ドレッドにしてもそう。形になっていれば何も言われないのが海外だし、型にハマってないとなんか言われるのが日本だね。
レゲエはね、20の時にインド行ってヨーロピアンヒッピーと過ごしたのがきっかけだね。思想や瞑想、あの勝手なMIX 感(笑)。
だから僕のドレッドもジャマイカのラスタ経由と言うよりサドゥー経由だから。ヨーロッパレゲエシーンは好き。
いずれ宗教的なショーをやりたいなと思ってて。
それにはやはりDUBでしょ。うまくMIXしていきたいね。
ショーの音楽とか映像、編集も自分でやるよ。
大変だからって人に任せていたら面白くなくなってしまうもん。
もちろんそれが本業ではないから技術的な事は荒くて当たり前だけど、どんどん発表していかないと何も進まないからね。もう世の中にある事、ほっといても誰かがやる事、そんな事一生懸命やったって無意味でしょ。
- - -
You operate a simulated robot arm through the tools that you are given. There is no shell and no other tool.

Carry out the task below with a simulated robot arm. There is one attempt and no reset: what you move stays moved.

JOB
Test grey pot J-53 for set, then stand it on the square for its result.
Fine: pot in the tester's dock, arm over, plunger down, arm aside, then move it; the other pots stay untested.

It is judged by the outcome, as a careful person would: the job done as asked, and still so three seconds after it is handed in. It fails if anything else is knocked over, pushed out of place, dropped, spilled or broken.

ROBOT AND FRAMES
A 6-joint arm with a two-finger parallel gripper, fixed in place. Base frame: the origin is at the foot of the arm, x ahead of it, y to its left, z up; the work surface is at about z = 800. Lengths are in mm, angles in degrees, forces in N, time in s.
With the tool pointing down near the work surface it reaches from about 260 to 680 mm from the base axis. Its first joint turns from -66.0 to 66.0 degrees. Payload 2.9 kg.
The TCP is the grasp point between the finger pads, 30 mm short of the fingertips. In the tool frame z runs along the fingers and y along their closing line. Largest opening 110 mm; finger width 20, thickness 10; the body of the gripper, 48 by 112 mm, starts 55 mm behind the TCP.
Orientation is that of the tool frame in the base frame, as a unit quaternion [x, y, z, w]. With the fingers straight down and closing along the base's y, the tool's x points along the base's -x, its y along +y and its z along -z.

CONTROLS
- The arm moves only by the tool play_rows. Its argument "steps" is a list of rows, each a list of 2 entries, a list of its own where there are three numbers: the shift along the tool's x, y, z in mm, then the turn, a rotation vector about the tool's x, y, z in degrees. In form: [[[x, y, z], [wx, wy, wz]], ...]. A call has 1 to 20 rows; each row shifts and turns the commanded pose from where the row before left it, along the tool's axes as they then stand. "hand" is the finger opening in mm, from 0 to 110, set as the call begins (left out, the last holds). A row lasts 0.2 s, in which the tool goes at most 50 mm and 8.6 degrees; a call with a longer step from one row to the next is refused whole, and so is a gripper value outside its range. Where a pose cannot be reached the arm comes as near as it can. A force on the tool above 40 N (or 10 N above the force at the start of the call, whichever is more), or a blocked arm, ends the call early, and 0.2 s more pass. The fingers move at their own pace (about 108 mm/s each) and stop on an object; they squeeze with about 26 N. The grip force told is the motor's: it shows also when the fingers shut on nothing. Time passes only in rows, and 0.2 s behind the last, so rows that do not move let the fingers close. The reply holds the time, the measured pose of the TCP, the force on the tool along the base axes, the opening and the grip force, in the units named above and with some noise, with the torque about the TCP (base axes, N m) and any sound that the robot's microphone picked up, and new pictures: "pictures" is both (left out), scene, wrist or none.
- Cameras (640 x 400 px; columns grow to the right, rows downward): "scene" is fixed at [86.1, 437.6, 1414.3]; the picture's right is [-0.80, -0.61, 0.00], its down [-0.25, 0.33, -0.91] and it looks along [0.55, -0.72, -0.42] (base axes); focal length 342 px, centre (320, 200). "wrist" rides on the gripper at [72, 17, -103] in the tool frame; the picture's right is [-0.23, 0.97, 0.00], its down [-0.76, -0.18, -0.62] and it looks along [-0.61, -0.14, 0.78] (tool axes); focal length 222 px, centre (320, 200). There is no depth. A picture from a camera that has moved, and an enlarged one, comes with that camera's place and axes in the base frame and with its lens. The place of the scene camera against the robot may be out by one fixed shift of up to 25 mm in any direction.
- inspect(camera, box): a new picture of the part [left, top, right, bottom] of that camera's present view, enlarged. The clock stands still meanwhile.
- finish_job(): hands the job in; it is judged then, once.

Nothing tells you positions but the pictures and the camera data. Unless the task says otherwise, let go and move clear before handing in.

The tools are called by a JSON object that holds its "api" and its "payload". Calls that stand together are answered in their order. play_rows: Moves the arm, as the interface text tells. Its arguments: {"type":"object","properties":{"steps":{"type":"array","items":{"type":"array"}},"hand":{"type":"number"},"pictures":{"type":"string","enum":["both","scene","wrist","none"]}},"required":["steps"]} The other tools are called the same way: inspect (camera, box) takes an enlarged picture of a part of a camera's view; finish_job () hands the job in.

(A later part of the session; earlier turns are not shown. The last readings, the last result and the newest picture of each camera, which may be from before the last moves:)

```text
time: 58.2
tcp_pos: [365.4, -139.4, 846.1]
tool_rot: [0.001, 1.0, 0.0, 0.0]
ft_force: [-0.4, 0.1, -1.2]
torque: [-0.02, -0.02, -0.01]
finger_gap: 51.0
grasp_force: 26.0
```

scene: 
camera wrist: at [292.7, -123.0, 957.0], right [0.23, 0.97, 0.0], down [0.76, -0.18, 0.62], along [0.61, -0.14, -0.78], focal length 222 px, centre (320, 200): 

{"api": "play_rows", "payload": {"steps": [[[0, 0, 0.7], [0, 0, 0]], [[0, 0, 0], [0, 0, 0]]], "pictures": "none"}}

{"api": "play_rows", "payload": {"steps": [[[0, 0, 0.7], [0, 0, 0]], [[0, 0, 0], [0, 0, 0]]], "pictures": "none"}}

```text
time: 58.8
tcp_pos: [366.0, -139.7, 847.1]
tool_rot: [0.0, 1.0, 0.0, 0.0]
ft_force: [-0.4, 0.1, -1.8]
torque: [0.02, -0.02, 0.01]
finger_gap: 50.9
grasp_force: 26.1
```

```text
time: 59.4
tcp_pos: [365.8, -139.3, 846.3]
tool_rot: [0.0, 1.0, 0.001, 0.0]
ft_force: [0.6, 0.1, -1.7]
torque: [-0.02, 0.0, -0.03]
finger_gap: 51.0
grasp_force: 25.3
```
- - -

店内で流すのは、まぁメインはやっぱりレゲエが多いいかな。
好きだから作業が進むしね。
逆にKurageに入ってきて、四つ打ちバンバン決めてたらちょっとでしょ。
表の庭いじって、ヤニ吸って、音で揺れるのがイイね。
なんのジャンルでも聞くけど音楽が好きだから下手なのはイヤ。
遅くても早くても、前のめりが好き。いつも音が聞こえてこなけりゃ面白くない。
●Kid'Oさんにとって作るという行為。
Kid'O:
絶えず何か作ってる、と言うか。もうそれこそ幼稚園の時からこんな感じ。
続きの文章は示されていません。